On le voit donc clairement, qu’à la base de la traite négrière – ou plutôt traite européenne des africains – ne se trouve pas un prétendu esclavage endogène aux sociétés africaines, mais des machinations subtiles qui ont consisté à saper les fondations socio-économiques et culturelles des nations africaines. Aussi bien, ne peut-on, à ce stade, qu’être rempli d’un sentiment de révolte lorsqu’on songe à toutes les absurdités des zélateurs de la zone franc.

On est frappé, en effet, par le fait que, pour les congolais, comme sans doute pour toutes les sociétés africaines qui ont été  confrontées à la traite européenne, fuite des capitaux et fuite des cerveaux ont signifié la même chose. Or, ce couple de fléaux se pose aux africains, aujourd’hui encore, avec acuité, en raison de l’instabilité de nos sociétés. Puisque, comme le note un artiste[23] que l’on peut s’autoriser à citer ici, « décoloniser c’est déstabiliser ». De ce fait, et en dépit de l’effort accompli par les différentes études sur ce sujet, on ne saura jamais vraiment évaluer avec précision les conséquences de ces multiples fuites que subit l’Afrique, continuellement depuis des siècles.
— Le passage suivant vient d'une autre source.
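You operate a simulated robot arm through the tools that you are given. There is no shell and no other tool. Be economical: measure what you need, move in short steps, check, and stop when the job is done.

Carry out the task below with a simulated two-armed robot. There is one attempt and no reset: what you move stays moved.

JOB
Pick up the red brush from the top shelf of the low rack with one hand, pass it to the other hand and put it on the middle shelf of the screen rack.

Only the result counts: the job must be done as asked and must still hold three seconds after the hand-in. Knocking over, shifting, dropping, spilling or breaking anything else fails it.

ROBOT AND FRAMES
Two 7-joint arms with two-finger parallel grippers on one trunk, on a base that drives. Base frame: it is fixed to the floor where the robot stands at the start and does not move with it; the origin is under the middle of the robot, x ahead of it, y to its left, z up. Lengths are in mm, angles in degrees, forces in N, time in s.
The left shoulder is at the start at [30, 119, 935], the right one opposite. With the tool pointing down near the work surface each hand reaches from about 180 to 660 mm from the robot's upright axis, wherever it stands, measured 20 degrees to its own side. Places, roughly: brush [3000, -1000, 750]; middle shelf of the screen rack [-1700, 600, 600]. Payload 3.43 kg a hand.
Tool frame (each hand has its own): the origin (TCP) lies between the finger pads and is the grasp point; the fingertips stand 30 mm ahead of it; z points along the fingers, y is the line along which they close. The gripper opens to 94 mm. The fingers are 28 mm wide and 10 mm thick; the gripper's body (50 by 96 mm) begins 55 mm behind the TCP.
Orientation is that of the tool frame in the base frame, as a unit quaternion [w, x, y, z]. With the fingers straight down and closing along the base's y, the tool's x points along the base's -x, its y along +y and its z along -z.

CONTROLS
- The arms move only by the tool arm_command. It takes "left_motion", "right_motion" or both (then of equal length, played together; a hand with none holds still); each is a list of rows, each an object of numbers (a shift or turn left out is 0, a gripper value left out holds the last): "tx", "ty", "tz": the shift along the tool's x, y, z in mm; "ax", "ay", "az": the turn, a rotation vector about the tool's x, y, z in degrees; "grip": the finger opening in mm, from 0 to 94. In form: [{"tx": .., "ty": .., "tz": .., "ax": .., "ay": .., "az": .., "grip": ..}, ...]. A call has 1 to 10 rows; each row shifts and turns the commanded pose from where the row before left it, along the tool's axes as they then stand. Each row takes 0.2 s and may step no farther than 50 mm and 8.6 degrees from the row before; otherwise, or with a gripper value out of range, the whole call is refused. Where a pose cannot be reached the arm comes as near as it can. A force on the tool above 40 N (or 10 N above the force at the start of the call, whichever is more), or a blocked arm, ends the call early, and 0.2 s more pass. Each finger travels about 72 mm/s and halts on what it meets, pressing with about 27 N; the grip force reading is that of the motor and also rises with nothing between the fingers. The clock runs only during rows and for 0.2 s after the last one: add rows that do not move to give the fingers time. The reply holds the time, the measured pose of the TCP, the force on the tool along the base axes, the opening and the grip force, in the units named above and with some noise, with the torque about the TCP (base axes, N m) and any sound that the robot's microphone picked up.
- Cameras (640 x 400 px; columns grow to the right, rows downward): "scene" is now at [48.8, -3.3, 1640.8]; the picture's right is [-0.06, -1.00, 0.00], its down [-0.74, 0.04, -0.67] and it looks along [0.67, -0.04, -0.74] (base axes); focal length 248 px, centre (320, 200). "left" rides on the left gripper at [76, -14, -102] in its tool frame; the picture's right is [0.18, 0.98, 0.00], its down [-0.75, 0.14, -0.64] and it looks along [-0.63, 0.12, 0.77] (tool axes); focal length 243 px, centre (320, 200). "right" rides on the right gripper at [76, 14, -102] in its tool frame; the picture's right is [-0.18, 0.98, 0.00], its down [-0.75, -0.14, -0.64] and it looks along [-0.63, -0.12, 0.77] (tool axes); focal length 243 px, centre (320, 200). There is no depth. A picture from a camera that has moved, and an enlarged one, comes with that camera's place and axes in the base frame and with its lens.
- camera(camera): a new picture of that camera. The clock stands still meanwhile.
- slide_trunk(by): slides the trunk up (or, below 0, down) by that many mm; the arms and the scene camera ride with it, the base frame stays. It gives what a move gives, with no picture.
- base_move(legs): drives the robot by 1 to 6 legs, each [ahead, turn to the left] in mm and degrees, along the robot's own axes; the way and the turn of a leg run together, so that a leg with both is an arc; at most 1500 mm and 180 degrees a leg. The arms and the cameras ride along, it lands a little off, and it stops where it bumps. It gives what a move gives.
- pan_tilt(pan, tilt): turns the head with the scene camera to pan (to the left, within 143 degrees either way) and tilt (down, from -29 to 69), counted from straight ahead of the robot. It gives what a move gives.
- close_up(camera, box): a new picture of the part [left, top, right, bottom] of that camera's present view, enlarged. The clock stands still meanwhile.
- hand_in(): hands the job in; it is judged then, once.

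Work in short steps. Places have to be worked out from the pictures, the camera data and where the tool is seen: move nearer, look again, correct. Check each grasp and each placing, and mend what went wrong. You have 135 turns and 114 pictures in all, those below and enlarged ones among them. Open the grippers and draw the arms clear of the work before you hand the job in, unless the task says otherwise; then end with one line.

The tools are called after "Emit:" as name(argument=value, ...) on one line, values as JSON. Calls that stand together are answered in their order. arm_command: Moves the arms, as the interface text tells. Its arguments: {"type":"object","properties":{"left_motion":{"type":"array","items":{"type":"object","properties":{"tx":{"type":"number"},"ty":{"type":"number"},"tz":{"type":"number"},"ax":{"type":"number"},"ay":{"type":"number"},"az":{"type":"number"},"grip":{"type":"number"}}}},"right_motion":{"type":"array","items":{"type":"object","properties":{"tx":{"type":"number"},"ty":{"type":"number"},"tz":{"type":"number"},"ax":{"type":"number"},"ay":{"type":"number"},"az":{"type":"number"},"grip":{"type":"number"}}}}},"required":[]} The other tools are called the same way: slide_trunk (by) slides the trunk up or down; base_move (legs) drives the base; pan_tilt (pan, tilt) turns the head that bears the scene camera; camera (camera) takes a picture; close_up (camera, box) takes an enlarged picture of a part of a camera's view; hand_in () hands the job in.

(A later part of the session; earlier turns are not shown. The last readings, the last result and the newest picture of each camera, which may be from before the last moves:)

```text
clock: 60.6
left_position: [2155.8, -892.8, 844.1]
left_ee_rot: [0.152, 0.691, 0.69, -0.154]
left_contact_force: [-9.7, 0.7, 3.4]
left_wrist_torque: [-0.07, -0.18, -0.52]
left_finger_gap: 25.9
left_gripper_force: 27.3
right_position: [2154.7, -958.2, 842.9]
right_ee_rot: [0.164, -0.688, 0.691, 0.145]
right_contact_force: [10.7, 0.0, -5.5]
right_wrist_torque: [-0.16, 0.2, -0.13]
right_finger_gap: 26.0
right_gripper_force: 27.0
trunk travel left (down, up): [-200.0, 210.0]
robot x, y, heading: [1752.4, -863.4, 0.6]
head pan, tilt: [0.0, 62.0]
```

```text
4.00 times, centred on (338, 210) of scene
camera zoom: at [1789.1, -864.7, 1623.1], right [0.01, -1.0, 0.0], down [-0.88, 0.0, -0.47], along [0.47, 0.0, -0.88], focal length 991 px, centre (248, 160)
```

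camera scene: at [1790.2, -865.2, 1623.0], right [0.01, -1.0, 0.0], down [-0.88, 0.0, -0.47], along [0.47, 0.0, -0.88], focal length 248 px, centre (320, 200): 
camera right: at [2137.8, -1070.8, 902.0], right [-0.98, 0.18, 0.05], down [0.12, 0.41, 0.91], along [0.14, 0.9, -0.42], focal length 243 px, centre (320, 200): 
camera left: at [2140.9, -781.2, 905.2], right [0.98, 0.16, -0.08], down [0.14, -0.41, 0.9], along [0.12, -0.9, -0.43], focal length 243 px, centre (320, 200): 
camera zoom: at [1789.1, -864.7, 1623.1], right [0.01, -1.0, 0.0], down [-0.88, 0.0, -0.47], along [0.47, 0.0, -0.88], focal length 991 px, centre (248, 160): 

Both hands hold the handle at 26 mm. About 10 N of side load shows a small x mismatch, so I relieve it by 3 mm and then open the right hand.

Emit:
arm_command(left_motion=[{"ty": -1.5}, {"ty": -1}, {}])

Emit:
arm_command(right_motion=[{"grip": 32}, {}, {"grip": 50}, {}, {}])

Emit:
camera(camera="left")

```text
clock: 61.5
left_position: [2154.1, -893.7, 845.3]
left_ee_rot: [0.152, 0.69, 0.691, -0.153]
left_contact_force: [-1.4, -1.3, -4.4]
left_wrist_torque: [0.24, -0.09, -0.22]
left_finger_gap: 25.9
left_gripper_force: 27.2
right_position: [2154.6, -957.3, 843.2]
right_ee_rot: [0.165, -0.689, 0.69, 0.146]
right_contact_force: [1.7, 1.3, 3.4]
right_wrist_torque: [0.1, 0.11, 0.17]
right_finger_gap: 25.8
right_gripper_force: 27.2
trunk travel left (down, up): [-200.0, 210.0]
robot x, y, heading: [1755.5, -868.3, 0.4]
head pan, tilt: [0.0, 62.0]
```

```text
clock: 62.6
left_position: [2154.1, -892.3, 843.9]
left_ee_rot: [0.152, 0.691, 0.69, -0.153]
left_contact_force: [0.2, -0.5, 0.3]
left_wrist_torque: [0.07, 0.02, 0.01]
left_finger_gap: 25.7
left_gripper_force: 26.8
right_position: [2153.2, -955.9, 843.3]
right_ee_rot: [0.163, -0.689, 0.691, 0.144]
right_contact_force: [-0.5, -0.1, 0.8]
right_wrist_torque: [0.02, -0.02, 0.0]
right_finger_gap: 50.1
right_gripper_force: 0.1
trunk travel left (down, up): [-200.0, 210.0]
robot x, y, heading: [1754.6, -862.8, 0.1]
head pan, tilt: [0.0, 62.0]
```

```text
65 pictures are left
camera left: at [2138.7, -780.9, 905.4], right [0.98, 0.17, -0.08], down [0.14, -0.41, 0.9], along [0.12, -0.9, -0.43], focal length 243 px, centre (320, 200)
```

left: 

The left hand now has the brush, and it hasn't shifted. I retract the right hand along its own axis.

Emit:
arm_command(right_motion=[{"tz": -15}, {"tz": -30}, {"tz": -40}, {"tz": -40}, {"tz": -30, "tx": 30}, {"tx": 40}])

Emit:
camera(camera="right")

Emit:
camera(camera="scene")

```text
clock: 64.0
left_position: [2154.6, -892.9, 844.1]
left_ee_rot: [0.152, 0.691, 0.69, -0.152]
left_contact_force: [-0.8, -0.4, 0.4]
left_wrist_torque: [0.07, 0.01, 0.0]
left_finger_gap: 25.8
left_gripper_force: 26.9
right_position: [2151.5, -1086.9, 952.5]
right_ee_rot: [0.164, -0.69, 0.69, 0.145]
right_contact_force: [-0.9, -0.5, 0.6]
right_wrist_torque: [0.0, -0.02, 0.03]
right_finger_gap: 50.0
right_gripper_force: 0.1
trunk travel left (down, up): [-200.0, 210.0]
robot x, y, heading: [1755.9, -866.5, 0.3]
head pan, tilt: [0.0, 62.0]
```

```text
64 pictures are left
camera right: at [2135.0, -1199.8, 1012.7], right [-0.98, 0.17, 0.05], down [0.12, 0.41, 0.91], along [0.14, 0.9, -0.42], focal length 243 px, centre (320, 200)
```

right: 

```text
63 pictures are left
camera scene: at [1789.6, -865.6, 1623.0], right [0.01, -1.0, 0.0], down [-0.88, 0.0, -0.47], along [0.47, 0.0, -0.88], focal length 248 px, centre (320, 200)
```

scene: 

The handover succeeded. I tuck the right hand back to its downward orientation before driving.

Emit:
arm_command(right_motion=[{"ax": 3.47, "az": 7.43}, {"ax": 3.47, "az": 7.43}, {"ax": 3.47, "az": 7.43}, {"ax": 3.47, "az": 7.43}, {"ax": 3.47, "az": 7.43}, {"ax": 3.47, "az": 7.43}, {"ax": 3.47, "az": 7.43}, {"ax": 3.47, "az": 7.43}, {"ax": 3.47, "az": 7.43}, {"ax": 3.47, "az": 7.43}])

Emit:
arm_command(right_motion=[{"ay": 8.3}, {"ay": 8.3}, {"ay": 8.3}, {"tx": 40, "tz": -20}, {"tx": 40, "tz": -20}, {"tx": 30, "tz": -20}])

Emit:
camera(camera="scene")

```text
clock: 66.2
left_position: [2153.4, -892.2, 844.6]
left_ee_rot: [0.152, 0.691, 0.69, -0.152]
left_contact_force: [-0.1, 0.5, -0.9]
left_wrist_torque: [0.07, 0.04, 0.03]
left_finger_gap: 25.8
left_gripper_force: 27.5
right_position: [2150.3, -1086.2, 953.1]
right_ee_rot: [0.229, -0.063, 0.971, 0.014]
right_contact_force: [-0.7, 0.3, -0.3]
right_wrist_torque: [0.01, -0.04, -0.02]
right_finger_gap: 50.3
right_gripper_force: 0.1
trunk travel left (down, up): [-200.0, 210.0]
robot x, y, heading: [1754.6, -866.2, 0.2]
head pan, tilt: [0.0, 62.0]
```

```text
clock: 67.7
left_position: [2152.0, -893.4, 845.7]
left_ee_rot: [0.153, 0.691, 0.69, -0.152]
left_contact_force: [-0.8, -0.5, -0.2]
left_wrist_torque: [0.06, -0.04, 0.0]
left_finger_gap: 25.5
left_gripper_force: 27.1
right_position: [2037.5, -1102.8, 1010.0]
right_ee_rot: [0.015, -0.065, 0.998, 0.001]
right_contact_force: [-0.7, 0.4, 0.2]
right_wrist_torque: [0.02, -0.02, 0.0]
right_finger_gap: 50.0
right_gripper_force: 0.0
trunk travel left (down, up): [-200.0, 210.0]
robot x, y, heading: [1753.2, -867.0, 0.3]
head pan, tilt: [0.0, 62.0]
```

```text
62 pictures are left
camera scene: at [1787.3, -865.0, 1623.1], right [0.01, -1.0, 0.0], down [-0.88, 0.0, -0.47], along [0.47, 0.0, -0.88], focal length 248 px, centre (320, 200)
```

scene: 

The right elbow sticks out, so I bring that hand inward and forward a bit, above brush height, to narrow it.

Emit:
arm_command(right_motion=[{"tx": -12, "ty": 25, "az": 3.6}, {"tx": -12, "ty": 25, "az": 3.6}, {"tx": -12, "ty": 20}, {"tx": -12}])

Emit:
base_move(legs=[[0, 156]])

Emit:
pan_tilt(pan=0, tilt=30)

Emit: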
Ou plutôt, ce que subissent l’Afrique et les mondes africains est mesurable à partir de l’insolente opulence dont jouissent « les étrangers » – comme les nomme Balandier – avec leurs alliés endogènes. Victimisation ?

                Méfiance à l’endroit d’une totale convertibilité monétaire. Deux cas d’internationalisation de monnaies : Algérie et Chine.

Loin de vouloir laisser, ici, libre cours aux réprobations des anciens esclavagistes non repentis, il convient de s’interroger avec plus d’insistance. Admettons que le principe de libre convertibilité soit un choix économique pertinent, cela irait-il de soi que toute monnaie soit convertible ? N. Agbohou énonce plusieurs exemples, dans son étude, de pays dont les monnaies sont inconvertibles, mais dont les performances économiques sont plus avérées que celles des PAZF. Lorsque, en effet, le processus d’internationalisation d’une monnaie n’est pas scrupuleusement observé, on se retrouve en face d’aberrations économiques. Ainsi en est-il du dinar algérien. Dans un article, publié en janvier 2016 et signé par Zahir Serrai et par B. Nouioua – ancien gouverneur de la banque d’Algérie –, transparaissent clairement les risques liés à la convertibilité totale d’une monnaie et les conditions à remplir pour qu’un tel choix n’aboutisse ou n’amplifie un fiasco économique.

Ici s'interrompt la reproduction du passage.